The prototype SAR ADC is fabricated in the 40 nm CMOS process. Figure 12 shows the die photograph of prototype SAR ADC, which occupies a core area measuring 670 $\mathrm{um}\times$ 80 $\mathrm{um}$. The delay cell occupies 35 $\mathrm{um}\times$ 17 $\mathrm{um}$, which is about 1 percent of total area. The prototype SAR ADC operates under 1.1 V supply voltage, consuming 67 μW at the 3 MHz sampling frequency. Figure 13 shows the differential nonlinearity (DNL) and integral nonlinearity (INL). The peak DNL are 2.9/-1 LSB, and the peak INL are 5.8/−10.5 LSB. Figure 14 shows an output spectrum from the prototype SAR ADC for near 100 kHz and 1.5 MHz.
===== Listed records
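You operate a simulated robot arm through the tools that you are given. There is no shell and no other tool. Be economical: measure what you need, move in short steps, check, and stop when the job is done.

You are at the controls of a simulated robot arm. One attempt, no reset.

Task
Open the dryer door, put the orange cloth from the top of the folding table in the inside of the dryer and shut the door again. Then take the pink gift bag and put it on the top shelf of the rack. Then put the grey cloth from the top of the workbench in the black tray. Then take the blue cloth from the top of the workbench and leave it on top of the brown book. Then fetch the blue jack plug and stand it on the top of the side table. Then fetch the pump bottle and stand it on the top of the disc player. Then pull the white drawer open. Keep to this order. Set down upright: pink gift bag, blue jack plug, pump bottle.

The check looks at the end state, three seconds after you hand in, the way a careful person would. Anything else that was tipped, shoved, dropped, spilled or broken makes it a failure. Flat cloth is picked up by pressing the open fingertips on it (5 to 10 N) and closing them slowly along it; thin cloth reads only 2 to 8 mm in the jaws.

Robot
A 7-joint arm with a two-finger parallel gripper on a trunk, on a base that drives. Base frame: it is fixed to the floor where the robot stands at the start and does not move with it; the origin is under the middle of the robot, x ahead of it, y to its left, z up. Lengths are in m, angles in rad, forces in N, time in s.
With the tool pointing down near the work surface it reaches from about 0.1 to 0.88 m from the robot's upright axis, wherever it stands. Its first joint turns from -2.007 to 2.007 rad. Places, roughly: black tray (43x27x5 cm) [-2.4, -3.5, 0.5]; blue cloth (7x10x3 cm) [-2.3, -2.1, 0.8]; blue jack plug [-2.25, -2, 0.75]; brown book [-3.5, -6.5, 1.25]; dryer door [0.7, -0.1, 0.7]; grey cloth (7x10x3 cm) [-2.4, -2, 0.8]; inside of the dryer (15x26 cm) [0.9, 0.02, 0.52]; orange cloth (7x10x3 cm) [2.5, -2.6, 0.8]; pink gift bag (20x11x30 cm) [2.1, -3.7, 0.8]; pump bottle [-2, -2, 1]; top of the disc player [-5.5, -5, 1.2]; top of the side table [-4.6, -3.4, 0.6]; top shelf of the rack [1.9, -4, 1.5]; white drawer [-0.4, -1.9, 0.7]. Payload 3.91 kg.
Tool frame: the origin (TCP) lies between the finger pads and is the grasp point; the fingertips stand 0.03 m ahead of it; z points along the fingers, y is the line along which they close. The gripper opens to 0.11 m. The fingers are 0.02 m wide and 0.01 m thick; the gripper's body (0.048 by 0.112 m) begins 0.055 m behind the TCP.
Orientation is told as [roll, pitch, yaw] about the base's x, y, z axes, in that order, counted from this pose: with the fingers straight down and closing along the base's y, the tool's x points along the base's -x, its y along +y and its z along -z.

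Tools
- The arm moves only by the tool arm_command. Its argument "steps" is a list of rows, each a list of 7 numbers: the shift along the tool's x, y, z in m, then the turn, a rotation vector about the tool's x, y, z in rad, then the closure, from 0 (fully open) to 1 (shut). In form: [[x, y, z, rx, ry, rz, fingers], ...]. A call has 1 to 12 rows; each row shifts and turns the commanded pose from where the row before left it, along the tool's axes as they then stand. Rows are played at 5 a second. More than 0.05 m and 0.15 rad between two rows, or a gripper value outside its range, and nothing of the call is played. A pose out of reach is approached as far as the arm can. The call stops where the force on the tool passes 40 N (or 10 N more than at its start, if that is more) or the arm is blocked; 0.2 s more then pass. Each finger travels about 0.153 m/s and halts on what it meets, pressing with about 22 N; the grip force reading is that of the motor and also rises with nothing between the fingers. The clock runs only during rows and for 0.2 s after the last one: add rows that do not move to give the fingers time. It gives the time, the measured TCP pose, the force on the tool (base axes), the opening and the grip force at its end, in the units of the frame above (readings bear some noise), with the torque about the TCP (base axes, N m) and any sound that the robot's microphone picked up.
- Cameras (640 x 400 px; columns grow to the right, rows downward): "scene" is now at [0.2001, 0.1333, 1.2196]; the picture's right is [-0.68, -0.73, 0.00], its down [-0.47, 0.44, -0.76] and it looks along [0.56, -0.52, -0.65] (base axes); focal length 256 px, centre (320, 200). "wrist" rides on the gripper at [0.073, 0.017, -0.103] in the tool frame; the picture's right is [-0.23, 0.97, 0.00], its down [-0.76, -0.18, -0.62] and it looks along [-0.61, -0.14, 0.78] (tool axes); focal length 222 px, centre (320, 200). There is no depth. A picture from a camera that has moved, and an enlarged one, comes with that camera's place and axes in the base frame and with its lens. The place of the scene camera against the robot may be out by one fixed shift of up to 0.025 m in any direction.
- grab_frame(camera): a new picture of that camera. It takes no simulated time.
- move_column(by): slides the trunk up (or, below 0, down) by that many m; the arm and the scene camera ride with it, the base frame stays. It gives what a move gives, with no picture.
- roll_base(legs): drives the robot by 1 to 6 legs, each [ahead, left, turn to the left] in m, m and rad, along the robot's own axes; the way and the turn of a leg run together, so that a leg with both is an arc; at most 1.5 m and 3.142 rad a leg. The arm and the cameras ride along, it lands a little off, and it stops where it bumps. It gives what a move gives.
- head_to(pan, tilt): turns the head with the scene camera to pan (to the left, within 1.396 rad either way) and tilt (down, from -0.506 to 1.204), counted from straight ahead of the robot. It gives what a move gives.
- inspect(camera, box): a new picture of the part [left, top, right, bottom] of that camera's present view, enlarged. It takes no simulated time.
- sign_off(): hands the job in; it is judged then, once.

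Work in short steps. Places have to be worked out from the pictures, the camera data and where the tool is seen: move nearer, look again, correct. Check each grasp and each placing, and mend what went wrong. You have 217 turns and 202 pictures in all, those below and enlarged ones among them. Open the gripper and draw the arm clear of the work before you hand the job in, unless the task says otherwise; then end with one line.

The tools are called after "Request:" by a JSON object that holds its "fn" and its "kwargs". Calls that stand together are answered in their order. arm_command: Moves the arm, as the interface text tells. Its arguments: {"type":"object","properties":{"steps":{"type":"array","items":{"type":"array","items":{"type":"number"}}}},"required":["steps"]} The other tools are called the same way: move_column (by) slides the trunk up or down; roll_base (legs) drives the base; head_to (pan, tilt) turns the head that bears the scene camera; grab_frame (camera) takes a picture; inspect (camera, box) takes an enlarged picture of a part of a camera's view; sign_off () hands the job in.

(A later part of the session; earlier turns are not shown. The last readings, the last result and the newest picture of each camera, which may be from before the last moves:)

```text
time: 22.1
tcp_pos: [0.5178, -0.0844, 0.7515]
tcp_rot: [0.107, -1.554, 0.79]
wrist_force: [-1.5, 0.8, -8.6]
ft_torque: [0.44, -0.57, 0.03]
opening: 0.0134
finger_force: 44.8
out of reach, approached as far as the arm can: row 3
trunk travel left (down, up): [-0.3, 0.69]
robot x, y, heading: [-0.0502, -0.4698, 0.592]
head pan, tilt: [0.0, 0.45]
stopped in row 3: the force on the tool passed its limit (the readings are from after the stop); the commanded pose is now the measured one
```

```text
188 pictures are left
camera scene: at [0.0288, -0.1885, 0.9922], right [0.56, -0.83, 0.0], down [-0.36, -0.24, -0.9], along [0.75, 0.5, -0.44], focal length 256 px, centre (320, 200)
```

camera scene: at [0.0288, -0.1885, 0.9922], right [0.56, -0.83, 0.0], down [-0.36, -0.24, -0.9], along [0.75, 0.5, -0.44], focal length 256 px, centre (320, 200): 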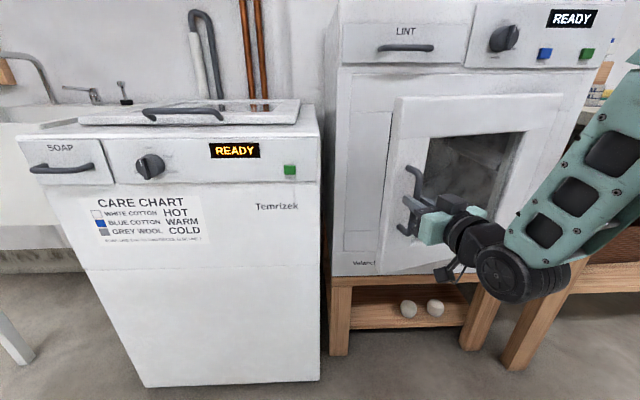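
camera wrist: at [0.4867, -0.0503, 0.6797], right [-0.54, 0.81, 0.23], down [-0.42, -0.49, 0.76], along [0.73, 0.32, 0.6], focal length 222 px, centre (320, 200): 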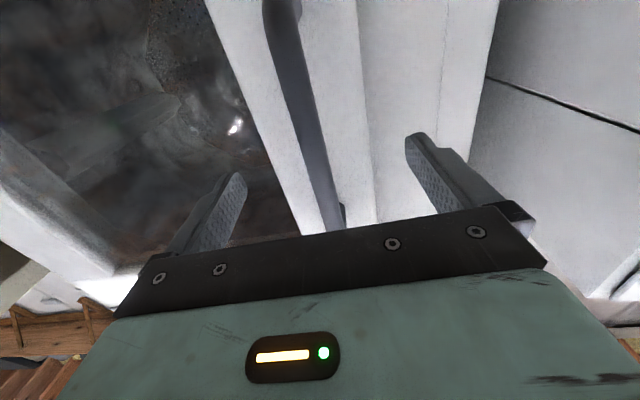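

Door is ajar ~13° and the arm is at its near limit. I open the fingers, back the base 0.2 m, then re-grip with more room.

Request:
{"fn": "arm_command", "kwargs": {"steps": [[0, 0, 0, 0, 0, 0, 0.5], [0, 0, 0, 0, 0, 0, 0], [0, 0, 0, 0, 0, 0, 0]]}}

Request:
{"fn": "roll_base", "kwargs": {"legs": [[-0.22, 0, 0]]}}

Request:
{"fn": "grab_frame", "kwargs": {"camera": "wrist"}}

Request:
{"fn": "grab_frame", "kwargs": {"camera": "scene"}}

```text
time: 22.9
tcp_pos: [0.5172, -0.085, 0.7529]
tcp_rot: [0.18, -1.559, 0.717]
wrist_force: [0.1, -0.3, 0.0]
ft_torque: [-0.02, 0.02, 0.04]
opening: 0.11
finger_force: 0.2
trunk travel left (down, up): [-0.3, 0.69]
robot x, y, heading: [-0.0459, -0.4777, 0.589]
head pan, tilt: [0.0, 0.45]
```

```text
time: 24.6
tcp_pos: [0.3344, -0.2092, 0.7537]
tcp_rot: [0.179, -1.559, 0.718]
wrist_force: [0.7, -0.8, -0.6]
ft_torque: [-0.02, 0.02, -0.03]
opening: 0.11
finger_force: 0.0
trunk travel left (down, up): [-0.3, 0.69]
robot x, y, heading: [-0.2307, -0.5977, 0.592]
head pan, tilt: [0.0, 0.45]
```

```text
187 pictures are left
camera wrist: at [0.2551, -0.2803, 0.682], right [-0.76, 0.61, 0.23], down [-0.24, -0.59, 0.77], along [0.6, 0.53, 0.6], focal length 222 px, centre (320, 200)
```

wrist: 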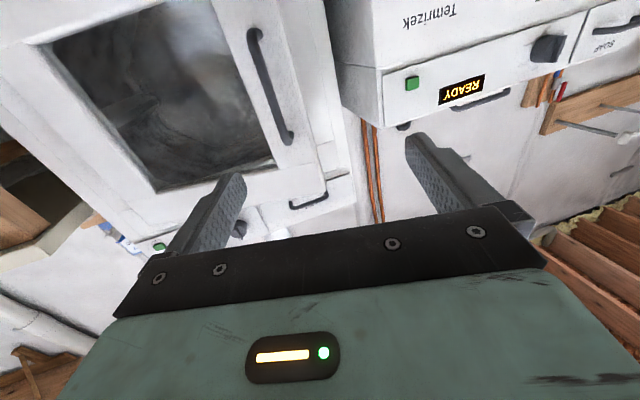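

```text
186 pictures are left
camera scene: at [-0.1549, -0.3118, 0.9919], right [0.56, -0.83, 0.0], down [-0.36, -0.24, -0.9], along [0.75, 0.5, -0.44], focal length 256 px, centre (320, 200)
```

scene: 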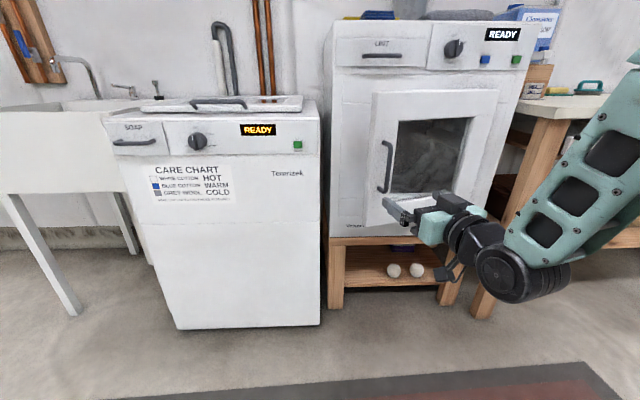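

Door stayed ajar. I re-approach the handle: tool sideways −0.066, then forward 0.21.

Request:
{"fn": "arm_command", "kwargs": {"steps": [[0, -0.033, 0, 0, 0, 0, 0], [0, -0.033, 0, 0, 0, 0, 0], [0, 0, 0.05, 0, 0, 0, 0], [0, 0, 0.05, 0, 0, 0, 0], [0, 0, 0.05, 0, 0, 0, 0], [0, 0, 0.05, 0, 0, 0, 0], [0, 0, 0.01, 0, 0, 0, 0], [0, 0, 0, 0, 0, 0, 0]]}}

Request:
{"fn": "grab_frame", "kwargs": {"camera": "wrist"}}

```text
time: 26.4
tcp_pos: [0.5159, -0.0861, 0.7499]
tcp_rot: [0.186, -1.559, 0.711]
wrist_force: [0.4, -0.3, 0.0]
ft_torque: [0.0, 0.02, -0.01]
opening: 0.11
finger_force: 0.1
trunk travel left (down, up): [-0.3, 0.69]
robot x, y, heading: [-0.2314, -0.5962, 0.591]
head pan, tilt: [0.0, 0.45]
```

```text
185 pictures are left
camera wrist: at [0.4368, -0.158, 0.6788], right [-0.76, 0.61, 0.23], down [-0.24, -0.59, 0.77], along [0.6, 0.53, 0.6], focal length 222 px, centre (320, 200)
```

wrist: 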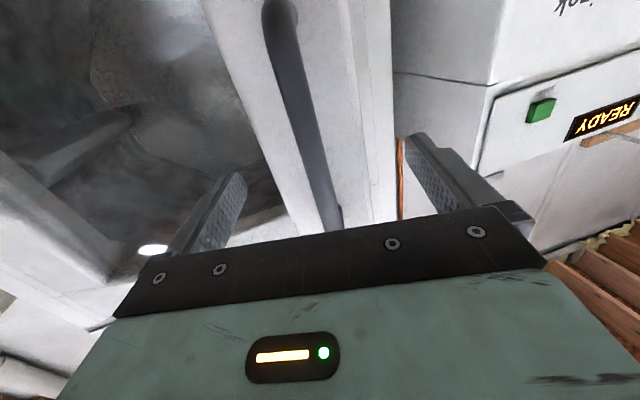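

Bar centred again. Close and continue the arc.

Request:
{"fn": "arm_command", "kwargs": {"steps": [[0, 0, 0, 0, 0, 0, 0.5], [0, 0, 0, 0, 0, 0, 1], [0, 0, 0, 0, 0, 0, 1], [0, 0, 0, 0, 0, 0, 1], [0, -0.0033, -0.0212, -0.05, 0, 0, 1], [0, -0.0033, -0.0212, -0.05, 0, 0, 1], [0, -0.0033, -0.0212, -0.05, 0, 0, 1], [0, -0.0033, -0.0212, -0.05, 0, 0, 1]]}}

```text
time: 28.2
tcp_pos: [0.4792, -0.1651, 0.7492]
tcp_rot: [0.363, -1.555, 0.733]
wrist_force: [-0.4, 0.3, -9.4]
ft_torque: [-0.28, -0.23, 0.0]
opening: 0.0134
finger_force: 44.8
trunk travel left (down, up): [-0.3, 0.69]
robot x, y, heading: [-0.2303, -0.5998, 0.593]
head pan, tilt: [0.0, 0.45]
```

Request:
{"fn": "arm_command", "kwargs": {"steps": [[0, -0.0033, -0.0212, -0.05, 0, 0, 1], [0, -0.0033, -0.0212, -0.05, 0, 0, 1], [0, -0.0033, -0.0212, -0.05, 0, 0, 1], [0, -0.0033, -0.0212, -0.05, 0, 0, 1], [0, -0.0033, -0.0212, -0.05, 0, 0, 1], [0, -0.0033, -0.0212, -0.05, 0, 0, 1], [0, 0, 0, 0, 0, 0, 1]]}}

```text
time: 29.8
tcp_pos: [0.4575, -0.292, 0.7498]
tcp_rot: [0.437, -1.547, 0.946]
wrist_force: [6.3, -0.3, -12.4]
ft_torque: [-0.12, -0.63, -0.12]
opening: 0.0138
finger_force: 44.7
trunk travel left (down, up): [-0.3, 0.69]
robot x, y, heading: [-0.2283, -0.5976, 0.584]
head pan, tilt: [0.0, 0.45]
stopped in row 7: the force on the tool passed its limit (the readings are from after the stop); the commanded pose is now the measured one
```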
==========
With a near 100 kHz input frequency, a measured spurious free dynamic range (SFDR) and SNDR are 68 dB and 59.4 dB, respectively. With a near 1.5 MHz input frequency, the prototype ADC achieves an SFDR of 65.2 dB and SNDR of 57.4 dB, yielding a FoM of 35.4 fJ/conversion-step. The overall performance of the prototype ADC is summarized in

Table 2. Performance summary and comparison.
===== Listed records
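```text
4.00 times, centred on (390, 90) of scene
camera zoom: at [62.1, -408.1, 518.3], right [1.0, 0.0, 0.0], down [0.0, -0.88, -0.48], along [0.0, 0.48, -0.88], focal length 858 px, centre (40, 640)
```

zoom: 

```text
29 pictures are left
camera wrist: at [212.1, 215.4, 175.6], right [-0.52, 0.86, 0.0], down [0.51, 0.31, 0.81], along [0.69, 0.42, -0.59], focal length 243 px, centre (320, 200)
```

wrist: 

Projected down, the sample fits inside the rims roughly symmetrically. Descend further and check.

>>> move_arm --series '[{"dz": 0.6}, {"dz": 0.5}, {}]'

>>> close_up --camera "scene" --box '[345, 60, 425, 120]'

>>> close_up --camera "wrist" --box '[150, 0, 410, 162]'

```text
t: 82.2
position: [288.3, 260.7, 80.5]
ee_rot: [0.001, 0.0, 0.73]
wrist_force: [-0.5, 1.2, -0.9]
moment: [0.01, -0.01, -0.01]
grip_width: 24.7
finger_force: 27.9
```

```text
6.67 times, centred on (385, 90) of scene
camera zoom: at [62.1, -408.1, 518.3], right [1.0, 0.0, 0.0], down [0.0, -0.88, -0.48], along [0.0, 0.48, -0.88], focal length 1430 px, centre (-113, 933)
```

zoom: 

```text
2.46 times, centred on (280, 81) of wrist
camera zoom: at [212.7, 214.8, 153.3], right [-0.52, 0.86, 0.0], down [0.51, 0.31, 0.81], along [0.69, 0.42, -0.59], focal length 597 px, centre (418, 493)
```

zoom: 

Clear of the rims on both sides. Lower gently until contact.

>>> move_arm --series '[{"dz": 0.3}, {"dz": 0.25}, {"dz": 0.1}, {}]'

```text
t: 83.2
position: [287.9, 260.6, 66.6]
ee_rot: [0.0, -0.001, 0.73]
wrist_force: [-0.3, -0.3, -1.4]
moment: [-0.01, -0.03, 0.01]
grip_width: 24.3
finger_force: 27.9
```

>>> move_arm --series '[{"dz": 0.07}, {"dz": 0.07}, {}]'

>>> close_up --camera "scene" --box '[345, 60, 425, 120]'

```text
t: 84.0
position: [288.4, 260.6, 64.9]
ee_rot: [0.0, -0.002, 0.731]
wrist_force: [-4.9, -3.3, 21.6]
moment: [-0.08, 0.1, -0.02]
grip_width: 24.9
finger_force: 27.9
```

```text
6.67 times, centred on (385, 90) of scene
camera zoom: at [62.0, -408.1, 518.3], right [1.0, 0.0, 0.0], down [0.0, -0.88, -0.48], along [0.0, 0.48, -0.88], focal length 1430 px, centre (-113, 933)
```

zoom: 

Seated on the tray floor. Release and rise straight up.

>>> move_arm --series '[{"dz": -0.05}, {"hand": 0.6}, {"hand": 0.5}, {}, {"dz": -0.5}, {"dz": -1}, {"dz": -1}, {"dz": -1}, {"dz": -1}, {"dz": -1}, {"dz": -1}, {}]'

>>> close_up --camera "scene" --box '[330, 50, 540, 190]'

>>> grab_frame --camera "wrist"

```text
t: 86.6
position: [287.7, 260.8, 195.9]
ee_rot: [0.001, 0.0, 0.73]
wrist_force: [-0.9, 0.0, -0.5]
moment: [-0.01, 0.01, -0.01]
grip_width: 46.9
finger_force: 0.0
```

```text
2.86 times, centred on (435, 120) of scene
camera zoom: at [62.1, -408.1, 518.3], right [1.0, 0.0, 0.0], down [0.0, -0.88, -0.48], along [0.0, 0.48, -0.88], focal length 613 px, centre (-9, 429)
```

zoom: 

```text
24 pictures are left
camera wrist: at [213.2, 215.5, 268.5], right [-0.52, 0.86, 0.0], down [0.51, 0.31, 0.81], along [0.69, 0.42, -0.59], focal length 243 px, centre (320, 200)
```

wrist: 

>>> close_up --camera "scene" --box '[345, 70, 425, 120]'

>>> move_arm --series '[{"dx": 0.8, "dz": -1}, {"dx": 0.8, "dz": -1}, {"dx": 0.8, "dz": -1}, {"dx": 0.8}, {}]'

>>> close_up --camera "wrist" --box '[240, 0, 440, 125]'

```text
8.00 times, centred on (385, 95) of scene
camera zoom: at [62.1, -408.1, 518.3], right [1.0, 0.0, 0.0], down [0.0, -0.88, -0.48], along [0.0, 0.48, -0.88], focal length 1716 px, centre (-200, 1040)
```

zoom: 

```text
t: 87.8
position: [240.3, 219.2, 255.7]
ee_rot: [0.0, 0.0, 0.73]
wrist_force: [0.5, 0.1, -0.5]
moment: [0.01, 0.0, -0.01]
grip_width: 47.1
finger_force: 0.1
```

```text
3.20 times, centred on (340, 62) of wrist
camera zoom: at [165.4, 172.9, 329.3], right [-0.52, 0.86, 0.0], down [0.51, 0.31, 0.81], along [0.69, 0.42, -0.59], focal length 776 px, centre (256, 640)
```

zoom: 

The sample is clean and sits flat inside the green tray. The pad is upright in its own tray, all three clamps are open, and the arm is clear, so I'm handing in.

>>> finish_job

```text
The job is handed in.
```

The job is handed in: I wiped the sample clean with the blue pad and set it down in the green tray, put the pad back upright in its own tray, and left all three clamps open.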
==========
Reference	[14]	[15]	[16]	[17]	This work
Technology (nm)	110	180	180	28	40
Resolution (bit)	10	10	12	12	13
Supply Voltage (V)	1.2	0.9	1.8	1	1.1
Sampling Rate (MS/s)	10	2	10	4	3
ENOB (bit)	8.6	9.07	10.82	10.1	9.3
FoM (fJ/conversion-step)	409	20.6	44.2	26	35.4
Power (μW)	1640	22.12	820	115	67
Area (mm2)	0.25	0.21	0.359	0.016	0.054

and compared to references [14,15,16,17].

5. Conclusions

In this paper, a 13 bit 3 MS/s asynchronous SAR ADC with a passive resistor based delay cell is presented. The proposed delay cell adopts passive resistors, which yields a delay error of less than 5 percent with reduced power consumption. The prototype SAR ADC achieves 57.4 dB of SNDR with 67 μW power dissipation, which converts to FoM of 35.4 fJ/conversion-step. This measurement shows that the scaling of delay codes can cope with the reconfigurable sampling frequency.